+++ EXCERPTED TEXT

Even if children didn't start off with lots of gratitude, they could still benefit if they developed more gratitude over the four-year period, according to Bono.

"These findings suggest that gratitude may be strongly linked with life-skills such as cooperation, purpose, creativity and persistence and, as such, gratitude is vital resource that parents, teachers and others who work with young people should help youth build up as they grow up. More gratitude may be precisely what our society needs to raise a generation that is ready to make a difference in the world".

1. Name your blessings.
Have a moment of thanks each day when everyone shares something they're thankful for. Older kids might even prefer to keep a gratitude journal and write down a few things they were thankful for each day before going to bed.

2. Be a grateful parent.
What an invaluable exercise it is to tell our kids why we're grateful to have them! It goes without saying that we love our kids, and that we're thankful beyond words for their love, their smiles, their hugs and so much more. When we tell them what makes them special to us, their self-esteem is boosted for the right reasons.

3. Resist the urge to shower them with too much "stuff."
The old adage "all things in moderation" is a useful guideline here. Of course we to want to give our kids the best, and this isn't to suggest that we refuse to buy them anything but the bare essentials. But buying kids whatever they want, whenever they want, dilutes the gratitude impulse and it can mean that they don't learn to value or respect their possessions.

4. Have 'em pitch in when they want something.
If your kids get an allowance or earn money at a job, have them participate in buying some of the things they want. When kids themselves take the time to save up, they have an ownership stake in the purchase and gain an understanding of the value of a dollar by working toward what they want. It also teaches restraint and encourages kids to appreciate what they have, as well as giving them a more realistic perspective on what you and others do for them.

5. Keep thank-you notes on hand.
Sadly, sending handwritten thank-you notes seems to be a dying art. But it's actually a perfect way to encourage kids to express gratitude -- and as an added bonus, it can make the recipient's day. There are loads of opportunities throughout the year for kids to recognize and thank those who have done something special for them, and it's a habit that if they start young, they'll naturally carry throughout life.

6. Set a good example by saying "thank you" sincerely and often.
The values our kids embrace as they get older aren't those we nag them into learning, but the ones they see us living out. There are countless opportunities every day for us to model gratitude for our kids -- for example, thanking the waitress who serves your food, the cashier who rings you up at the grocery store, the teller at the bank who cashes your check. When our kids see us expressing sincere thanks all the time, they'll be more inclined to do so as well.

7. Link gratitude to your Higher Power.
Most religious traditions emphasize the practice of gratitude through acknowledging blessings and through serving others. Attending regular religious services is one way for kids to gain a sense of gratitude as part of a community. Even those who aren't part of a formal worship community can offer prayers personally at appropriate times. Spirituality and gratitude go hand in hand.

++++++
+++ GIVEN DATA

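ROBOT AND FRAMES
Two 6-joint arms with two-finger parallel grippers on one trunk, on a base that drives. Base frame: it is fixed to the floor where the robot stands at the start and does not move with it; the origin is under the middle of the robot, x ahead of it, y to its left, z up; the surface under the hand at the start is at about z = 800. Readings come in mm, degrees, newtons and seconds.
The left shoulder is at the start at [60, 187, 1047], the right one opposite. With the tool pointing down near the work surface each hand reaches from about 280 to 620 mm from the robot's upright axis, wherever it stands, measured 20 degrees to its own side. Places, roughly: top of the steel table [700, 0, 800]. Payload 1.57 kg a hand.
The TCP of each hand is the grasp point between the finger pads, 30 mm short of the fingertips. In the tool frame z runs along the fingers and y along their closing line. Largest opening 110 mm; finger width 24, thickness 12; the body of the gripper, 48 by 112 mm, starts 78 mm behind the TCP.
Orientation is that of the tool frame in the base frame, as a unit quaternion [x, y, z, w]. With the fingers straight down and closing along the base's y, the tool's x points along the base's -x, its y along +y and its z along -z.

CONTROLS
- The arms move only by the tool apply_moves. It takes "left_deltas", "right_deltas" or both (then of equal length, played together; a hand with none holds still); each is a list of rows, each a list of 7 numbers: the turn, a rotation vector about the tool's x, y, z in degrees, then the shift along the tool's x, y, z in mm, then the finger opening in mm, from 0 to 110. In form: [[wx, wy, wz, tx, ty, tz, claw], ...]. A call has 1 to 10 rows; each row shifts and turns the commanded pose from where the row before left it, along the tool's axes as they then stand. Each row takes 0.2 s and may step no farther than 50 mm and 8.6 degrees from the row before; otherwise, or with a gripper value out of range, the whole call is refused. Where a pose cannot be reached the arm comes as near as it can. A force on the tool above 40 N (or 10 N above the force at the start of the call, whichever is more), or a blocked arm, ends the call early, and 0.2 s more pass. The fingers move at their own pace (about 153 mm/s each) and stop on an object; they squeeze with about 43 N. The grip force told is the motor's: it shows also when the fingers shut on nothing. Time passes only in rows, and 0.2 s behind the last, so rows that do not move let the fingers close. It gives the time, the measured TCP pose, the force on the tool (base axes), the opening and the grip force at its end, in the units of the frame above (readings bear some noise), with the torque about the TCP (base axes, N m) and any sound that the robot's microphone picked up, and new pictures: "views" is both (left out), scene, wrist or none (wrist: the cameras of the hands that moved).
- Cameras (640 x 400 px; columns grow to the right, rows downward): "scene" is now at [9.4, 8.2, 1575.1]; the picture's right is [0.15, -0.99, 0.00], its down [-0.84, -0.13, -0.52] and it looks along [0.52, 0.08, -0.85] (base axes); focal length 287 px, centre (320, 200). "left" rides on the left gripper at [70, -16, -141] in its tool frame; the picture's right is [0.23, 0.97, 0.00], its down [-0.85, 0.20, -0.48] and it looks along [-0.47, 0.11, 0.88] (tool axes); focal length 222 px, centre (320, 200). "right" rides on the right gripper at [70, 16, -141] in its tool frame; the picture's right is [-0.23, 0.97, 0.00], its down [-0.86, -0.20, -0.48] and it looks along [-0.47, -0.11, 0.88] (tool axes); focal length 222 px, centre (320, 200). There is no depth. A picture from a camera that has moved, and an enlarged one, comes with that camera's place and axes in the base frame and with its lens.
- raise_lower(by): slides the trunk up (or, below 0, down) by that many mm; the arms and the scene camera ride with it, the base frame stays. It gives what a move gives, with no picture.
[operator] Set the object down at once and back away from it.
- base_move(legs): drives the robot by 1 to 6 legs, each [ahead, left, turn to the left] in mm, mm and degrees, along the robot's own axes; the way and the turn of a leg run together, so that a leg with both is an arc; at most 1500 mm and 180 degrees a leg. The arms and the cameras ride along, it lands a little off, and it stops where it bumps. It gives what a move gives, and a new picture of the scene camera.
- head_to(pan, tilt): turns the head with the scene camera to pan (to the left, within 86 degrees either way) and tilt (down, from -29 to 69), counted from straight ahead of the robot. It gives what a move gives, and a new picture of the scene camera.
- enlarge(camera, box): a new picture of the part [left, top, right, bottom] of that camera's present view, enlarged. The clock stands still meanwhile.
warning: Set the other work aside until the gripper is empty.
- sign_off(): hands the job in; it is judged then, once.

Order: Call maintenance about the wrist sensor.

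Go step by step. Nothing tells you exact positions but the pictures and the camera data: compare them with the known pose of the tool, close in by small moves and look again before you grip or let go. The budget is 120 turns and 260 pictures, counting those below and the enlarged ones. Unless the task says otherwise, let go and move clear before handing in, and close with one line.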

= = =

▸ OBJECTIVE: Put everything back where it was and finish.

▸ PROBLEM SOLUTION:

++++++

Repeat the span of the excerpted text whose first words are "4. Have 'em" and whose last words are "do for them.".

4. Have 'em pitch in when they want something.
If your kids get an allowance or earn money at a job, have them participate in buying some of the things they want. When kids themselves take the time to save up, they have an ownership stake in the purchase and gain an understanding of the value of a dollar by working toward what they want. It also teaches restraint and encourages kids to appreciate what they have, as well as giving them a more realistic perspective on what you and others do for them.